Other similar alloys are Inconel 600 and 617.

Titanium alloys

Titanium Grade 5 (Ti-6Al-4V): One of the most common titanium alloys, it offers high mechanical strength and excellent corrosion resistance. Although expensive, it is ideal for critical applications where corrosion resistance and durability are essential.

Titanium Grade 2: A cheaper alternative with good corrosion resistance and sufficient mechanical properties for many structural applications.

Nickel-Chromium Based Alloys (Incoloy)

Incoloy 800: This alloy is known for its excellent resistance to oxidation and carburization in high temperature environments.

Incoloy 825: Contains molybdenum and copper, which improve corrosion resistance, especially in acidic environments.

Other similar alloys are Incoloy 832, 901 and 925.

Nickel-Molybdenum-Chromium Alloys (Hastelloy)
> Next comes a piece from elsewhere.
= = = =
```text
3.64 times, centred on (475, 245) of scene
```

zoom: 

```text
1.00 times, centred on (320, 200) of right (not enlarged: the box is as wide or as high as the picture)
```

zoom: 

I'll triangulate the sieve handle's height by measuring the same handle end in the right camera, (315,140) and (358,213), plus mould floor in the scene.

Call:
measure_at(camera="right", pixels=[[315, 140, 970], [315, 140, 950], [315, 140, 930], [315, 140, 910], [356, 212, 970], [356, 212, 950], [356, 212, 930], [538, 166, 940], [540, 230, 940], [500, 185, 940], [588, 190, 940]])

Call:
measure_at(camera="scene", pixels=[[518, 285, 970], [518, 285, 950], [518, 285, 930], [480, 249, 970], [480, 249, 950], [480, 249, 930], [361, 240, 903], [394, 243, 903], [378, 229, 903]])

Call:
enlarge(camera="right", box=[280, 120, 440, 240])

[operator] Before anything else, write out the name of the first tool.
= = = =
Hastelloy C276: One of the most versatile nickel-molybdenum-chromium alloys, with excellent corrosion resistance in a wide range of aggressive chemical environments.

Hastelloy X: Known for its resistance to oxidation and carburization at high temperatures, it is used in aerospace and petrochemical applications.

Zirconium alloys

Zirconium 702: Offers exceptional resistance to corrosion, especially in environments where strong acids such as hydrochloric and sulfuric acid can develop.

Zirconium 705: A niobium-alloyed version, offering a combination of superior mechanical strength and excellent corrosion resistance.

Special protective coatings

PTFE (Polytetrafluoroethylene)

Advantages: Excellent chemical resistance, low friction, heat resistance up to 260°C.

Applications: Used in corrosive and high temperature environments, such as chemical plants and marine structures.

Rilsan (Nylon 11)

Advantages: Excellent corrosion and abrasion resistance, good mechanical strength, maintains flexibility even at low temperatures.

Applications: Used in marine, industrial and infrastructure applications where superior resistance to corrosion and abrasion is required.